● Instructions for the task
Of all the lines in this data, how many include "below"? Respond with the number only.

● Material provided

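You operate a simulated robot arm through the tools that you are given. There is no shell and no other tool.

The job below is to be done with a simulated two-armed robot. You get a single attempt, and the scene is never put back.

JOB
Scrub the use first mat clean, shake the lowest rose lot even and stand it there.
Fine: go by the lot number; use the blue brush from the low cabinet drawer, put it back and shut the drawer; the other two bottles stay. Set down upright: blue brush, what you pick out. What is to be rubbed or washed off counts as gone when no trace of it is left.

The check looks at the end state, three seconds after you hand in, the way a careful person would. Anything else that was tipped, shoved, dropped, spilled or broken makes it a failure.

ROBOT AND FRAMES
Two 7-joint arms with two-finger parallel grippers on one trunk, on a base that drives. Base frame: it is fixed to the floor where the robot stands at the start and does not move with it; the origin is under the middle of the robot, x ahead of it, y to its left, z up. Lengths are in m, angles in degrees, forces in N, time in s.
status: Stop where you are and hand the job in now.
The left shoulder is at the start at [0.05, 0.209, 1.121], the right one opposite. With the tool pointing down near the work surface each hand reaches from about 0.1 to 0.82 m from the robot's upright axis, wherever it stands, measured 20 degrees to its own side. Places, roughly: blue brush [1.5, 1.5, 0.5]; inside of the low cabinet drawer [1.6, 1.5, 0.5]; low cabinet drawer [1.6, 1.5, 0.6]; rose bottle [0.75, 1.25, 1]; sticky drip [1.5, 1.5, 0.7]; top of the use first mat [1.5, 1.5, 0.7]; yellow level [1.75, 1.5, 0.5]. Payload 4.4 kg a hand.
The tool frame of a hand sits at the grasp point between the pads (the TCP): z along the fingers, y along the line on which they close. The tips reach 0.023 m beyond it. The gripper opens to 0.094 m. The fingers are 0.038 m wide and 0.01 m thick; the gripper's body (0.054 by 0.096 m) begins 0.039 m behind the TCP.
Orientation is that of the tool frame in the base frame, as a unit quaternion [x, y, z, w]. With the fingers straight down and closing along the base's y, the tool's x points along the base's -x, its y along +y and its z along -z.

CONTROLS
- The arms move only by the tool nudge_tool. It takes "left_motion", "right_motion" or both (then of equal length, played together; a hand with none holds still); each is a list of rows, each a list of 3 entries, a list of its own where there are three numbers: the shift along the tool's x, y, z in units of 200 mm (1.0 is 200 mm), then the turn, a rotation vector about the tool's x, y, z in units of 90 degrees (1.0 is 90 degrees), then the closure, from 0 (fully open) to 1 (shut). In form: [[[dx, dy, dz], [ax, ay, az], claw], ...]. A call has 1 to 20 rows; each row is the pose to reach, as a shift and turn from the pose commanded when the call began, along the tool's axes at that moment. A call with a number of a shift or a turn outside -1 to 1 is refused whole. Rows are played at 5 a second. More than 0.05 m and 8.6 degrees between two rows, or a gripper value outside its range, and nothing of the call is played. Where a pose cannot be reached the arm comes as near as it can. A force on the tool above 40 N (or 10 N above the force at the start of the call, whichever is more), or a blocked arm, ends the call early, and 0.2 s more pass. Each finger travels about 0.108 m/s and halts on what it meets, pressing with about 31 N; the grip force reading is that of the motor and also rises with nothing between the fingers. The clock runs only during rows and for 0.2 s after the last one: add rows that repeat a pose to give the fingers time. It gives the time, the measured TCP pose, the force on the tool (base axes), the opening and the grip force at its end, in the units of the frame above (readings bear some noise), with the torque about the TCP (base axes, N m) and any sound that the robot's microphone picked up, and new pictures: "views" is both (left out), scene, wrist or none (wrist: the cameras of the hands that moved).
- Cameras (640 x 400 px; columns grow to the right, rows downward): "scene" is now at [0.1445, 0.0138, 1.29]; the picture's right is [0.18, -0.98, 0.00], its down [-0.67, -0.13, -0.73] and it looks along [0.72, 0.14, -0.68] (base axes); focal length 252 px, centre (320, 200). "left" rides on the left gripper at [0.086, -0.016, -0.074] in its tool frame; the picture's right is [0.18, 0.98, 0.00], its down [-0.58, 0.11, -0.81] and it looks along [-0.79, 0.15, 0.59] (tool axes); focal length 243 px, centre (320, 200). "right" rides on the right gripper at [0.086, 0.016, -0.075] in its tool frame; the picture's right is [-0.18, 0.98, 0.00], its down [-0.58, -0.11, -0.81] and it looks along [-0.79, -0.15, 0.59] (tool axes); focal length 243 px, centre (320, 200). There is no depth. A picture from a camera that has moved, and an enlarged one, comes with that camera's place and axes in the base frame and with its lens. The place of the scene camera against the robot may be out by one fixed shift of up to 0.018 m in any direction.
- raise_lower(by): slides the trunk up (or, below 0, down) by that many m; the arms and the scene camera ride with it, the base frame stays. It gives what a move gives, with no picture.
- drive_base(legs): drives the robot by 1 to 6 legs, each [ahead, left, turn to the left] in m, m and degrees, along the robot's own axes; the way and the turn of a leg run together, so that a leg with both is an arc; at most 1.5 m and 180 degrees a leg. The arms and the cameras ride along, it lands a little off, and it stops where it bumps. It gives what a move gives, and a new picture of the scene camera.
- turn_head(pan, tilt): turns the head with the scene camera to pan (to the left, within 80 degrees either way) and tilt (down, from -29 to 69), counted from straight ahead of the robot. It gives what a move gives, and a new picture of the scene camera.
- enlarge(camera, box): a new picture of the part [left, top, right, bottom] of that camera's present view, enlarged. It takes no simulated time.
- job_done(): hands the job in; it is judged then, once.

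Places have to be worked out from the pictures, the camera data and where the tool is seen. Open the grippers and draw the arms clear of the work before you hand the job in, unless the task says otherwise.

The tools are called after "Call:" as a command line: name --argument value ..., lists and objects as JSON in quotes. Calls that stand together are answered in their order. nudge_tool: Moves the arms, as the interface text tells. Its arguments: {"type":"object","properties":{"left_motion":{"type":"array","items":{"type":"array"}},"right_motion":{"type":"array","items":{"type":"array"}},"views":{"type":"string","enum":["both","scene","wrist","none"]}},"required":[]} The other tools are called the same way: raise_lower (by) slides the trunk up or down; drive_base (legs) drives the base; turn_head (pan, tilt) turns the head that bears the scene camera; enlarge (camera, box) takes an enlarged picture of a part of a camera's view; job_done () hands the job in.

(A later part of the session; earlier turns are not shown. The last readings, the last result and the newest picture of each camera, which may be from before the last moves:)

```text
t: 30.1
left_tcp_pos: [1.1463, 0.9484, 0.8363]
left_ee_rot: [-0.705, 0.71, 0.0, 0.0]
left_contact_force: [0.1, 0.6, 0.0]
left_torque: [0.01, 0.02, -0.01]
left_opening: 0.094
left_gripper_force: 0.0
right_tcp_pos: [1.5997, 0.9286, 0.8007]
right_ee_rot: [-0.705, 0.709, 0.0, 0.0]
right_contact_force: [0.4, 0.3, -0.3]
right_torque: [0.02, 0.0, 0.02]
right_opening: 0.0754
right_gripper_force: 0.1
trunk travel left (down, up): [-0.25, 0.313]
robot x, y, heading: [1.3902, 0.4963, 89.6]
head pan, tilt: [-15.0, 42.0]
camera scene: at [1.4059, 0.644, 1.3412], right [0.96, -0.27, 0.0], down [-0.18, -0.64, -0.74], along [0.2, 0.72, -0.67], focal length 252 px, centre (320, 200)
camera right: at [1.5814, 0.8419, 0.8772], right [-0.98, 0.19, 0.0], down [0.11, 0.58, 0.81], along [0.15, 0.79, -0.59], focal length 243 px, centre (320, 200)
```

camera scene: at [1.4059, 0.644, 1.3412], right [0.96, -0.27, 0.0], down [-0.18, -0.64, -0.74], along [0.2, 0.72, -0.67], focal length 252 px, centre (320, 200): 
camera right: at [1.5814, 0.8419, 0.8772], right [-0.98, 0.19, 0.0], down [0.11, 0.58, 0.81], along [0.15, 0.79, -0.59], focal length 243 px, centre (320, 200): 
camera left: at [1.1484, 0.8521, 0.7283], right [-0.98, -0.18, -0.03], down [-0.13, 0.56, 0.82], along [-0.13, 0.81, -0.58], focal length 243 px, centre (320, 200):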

● Written answer
2